> TASK DIRECTIONS: Reproduce all the lines below exactly and omit the images.

> AVAILABLE DATA:
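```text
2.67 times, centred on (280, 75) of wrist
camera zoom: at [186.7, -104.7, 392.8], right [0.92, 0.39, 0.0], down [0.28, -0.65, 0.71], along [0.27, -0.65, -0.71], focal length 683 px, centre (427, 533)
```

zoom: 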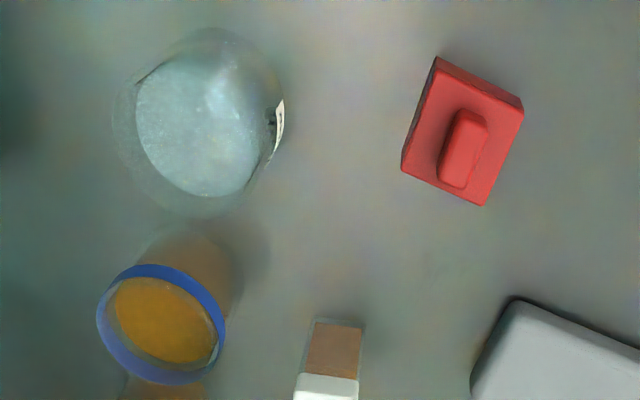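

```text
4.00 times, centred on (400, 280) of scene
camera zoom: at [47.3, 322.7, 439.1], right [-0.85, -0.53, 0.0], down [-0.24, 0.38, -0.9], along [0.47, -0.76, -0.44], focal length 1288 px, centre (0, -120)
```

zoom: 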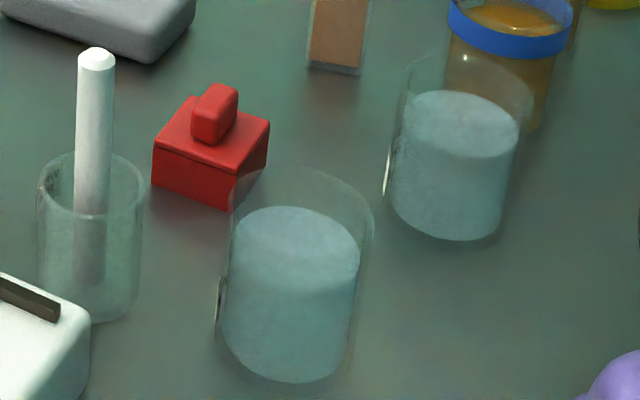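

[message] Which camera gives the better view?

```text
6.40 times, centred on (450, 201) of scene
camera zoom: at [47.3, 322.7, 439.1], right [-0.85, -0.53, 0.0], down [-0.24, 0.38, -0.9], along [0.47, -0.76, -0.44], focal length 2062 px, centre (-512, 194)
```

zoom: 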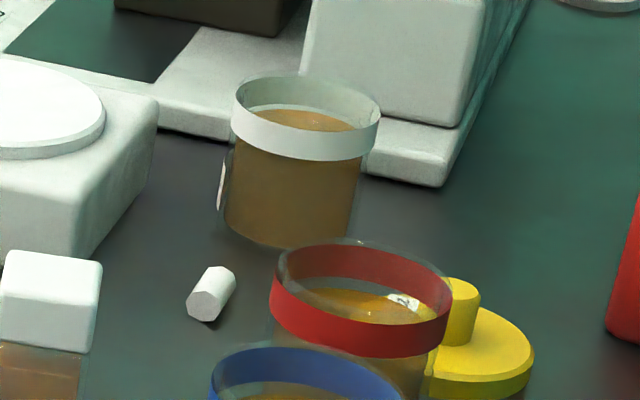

> THE OUTPUT:
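```text
2.67 times, centred on (280, 75) of wrist
camera zoom: at [186.7, -104.7, 392.8], right [0.92, 0.39, 0.0], down [0.28, -0.65, 0.71], along [0.27, -0.65, -0.71], focal length 683 px, centre (427, 533)
```

zoom: 

```text
4.00 times, centred on (400, 280) of scene
camera zoom: at [47.3, 322.7, 439.1], right [-0.85, -0.53, 0.0], down [-0.24, 0.38, -0.9], along [0.47, -0.76, -0.44], focal length 1288 px, centre (0, -120)
```

zoom: 

[message] Which camera gives the better view?

```text
6.40 times, centred on (450, 201) of scene
camera zoom: at [47.3, 322.7, 439.1], right [-0.85, -0.53, 0.0], down [-0.24, 0.38, -0.9], along [0.47, -0.76, -0.44], focal length 2062 px, centre (-512, 194)
```

zoom: 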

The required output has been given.